Cantlay had a great chance to go back up by two on the 13th, but his 4-foot birdie putt took a 90-degree turn around the lip and stayed out. It was a surprising miss from Cantlay, who set a PGA Tour record for strokes gained putting (14.68) when he made 537 feet of putts, including every one that mattered down the stretch, last week at the BMW Championship in Maryland.
That hiccup didn’t last, as he buried putts of 4, 6 and 6 feet for par, birdie and bogey on 15, 16 and 17 to take his one-shot lead to the par-5 18th tee.
“We had distanced ourselves from the field and it was like a one-on-one match play feel,” Cantlay said.

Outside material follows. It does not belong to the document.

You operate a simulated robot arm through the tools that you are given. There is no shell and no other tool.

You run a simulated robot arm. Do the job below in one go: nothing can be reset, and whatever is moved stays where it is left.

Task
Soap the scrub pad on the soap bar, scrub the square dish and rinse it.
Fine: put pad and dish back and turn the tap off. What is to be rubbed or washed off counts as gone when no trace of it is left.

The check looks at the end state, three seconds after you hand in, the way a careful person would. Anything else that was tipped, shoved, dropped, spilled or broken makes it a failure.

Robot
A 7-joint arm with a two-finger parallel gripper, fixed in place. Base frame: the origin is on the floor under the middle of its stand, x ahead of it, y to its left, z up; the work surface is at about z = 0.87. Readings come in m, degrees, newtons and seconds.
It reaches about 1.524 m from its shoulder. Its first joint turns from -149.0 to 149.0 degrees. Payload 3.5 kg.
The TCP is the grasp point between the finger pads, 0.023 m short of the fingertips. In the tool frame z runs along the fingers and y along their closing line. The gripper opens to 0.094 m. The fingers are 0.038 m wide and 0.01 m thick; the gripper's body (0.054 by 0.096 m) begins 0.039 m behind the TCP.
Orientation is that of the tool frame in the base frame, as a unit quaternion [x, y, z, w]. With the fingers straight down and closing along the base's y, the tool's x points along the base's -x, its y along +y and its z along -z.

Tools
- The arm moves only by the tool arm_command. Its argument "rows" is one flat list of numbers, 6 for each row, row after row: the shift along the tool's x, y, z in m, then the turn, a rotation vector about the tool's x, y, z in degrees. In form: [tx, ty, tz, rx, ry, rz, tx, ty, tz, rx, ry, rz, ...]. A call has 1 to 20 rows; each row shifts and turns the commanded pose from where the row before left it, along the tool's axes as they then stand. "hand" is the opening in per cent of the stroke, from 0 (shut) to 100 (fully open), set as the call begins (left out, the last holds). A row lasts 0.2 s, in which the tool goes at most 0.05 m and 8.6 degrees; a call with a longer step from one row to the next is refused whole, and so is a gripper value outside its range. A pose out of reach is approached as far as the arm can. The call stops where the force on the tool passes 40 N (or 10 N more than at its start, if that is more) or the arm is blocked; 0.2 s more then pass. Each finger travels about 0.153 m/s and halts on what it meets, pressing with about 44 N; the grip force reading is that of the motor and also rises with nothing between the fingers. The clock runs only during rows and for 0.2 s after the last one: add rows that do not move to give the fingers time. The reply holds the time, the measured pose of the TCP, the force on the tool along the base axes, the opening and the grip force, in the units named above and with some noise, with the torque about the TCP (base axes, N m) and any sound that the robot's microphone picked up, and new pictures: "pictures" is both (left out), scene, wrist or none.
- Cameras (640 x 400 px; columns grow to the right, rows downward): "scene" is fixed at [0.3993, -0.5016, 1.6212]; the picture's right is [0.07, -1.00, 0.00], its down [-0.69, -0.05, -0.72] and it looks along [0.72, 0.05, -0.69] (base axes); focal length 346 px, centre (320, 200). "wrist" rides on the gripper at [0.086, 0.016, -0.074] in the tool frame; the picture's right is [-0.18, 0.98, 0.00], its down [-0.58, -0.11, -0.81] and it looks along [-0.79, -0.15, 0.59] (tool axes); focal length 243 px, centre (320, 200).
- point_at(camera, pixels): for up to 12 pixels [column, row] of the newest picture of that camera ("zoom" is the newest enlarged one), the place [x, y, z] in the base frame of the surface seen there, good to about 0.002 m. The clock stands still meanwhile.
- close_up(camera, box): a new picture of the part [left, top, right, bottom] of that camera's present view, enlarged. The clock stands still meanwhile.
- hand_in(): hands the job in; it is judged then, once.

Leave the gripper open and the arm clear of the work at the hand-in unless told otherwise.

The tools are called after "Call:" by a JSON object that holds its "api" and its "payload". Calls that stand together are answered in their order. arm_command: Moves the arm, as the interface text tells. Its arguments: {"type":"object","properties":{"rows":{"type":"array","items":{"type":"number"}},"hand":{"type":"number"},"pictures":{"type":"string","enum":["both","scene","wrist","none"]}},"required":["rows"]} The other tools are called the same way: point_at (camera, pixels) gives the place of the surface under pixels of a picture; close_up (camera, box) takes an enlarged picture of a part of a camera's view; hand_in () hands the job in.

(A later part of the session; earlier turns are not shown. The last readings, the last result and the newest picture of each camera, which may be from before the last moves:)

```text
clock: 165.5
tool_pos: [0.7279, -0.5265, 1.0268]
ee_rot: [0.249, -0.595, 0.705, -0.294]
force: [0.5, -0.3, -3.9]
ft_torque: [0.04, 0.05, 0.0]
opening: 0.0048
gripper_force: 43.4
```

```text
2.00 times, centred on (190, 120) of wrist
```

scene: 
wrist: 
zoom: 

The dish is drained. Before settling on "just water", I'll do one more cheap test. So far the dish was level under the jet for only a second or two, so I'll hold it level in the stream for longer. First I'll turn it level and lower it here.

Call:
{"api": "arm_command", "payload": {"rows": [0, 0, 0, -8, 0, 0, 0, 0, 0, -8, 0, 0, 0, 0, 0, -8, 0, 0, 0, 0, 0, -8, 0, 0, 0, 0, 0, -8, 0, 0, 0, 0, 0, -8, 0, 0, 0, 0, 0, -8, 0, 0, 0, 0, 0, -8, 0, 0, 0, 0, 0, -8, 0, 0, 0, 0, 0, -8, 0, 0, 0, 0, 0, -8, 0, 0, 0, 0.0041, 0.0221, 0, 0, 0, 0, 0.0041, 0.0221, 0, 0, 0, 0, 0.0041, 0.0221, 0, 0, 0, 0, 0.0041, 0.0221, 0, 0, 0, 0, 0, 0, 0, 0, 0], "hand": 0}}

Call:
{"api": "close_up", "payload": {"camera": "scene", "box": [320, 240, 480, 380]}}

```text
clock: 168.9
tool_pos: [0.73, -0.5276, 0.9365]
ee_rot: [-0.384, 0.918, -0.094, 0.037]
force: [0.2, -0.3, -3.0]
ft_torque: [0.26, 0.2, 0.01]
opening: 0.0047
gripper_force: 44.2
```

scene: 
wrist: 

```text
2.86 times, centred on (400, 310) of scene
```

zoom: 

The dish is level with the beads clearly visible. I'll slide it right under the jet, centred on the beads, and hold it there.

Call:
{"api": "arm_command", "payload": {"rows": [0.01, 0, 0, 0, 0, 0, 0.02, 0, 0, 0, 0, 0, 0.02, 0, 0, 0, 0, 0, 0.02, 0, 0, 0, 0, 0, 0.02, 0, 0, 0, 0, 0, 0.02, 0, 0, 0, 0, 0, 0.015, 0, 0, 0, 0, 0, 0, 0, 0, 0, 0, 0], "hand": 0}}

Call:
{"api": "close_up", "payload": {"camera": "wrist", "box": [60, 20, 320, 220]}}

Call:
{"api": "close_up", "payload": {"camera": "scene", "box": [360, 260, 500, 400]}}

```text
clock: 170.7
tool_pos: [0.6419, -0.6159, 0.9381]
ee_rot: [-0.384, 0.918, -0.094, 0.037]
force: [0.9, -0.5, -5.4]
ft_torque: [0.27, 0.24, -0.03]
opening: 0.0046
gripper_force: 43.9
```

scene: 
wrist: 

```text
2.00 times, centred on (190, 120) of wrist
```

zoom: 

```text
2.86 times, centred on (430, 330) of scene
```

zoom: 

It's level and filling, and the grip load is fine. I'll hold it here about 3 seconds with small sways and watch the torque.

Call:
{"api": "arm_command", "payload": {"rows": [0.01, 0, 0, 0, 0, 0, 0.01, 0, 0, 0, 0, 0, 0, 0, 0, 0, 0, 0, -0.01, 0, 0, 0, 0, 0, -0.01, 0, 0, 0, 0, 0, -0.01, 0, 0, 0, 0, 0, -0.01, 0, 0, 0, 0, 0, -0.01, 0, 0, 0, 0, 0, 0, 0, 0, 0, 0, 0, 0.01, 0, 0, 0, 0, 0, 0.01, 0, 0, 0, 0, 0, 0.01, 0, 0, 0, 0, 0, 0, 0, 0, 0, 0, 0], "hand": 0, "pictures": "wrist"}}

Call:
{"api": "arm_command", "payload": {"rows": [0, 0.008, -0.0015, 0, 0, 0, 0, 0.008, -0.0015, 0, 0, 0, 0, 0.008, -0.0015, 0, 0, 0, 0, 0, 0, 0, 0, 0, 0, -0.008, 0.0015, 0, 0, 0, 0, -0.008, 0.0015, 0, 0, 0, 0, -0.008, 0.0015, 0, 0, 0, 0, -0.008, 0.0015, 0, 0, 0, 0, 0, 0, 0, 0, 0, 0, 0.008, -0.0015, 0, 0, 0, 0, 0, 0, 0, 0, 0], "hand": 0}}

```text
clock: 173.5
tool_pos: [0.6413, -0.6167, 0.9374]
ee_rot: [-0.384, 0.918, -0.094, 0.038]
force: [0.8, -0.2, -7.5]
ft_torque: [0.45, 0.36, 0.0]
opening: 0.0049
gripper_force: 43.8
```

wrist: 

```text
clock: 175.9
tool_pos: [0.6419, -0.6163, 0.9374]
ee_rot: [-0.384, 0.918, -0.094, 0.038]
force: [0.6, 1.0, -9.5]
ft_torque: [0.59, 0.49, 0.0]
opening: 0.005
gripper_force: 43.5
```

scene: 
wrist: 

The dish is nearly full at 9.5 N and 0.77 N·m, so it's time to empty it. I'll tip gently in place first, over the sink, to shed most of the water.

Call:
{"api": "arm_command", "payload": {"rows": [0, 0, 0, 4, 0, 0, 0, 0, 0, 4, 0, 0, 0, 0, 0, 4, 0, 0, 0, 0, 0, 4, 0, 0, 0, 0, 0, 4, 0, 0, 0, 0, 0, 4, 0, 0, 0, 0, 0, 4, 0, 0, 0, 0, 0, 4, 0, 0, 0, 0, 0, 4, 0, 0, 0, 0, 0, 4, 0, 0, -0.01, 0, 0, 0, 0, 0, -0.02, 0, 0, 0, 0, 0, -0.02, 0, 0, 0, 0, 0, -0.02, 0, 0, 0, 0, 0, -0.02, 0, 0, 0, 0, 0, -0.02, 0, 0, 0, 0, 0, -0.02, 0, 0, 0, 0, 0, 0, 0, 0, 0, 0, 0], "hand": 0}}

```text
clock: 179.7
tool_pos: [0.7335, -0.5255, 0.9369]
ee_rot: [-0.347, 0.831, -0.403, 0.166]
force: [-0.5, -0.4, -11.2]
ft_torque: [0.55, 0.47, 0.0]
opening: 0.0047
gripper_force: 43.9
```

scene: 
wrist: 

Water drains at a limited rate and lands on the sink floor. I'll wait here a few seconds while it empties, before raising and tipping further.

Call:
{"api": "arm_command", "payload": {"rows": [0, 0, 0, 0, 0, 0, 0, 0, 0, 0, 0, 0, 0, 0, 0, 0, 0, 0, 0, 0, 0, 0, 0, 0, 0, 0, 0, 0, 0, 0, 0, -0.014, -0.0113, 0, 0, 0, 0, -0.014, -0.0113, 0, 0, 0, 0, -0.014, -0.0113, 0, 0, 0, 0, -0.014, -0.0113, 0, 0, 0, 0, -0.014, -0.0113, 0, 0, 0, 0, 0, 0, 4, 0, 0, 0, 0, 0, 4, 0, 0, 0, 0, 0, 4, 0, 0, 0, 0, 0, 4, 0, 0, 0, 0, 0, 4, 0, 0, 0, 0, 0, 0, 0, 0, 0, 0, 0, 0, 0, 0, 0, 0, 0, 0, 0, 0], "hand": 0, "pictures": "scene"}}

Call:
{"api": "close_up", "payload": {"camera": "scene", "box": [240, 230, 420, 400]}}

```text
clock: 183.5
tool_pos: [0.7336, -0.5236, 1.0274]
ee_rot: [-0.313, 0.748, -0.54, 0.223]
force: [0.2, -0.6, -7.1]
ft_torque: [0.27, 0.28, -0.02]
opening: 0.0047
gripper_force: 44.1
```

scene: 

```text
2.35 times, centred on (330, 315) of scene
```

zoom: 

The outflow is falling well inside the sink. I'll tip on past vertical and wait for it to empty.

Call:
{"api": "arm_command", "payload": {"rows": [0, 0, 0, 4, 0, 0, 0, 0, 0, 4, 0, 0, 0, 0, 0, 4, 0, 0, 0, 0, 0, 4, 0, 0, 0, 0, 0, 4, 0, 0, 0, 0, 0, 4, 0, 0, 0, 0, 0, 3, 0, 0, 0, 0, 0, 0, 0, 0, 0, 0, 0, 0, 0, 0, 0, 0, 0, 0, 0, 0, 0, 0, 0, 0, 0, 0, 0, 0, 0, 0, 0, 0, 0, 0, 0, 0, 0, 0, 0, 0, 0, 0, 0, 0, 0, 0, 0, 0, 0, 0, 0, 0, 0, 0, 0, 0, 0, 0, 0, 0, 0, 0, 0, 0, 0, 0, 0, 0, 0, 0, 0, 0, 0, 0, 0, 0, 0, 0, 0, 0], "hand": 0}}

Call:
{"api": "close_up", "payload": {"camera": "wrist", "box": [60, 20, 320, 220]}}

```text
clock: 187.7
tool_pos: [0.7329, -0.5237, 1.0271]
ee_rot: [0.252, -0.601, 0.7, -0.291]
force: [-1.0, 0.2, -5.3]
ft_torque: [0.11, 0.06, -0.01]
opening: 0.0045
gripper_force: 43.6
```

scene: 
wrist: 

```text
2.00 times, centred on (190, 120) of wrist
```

Cantlay has finally manifested as the force he seemed destined to become on tour. A decade ago as a freshman at U.C.L.A., Cantlay ascended to the top of the amateur and collegiate ranks, winning four tournaments and sweeping all of the prestige awards. He ranked as the No. 1 amateur in the world a record 54 consecutive weeks and 55 overall — a standard that held up until broken by Rahm in 2016 — before opting to forgo his final two years of college eligibility and turn professional in 2012 immediately after claiming the silver medal for low amateur at the Masters.
It seemed a prudent step considering in his first four tour starts as an amateur Cantlay finished no worse than 24th, including a tie for 21st at the 2011 U.S. Open, and set an amateur record for the lowest score on the PGA Tour when he shot 60 at the Travelers Championship.
Cantlay was considered can’t miss.
But neither golf nor life is that simple. A combination of physical and emotional traumas shaped Cantlay’s early development. A stress fracture in his lower back derailed his transition almost from the start and affected his progress for four years, two of them (2015 and 2016) spent entirely out of commission. During that period, his best friend and caddie, Chris Roth, died in his arms after a hit-and-run while crossing the street in Newport Beach, Calif., in 2016.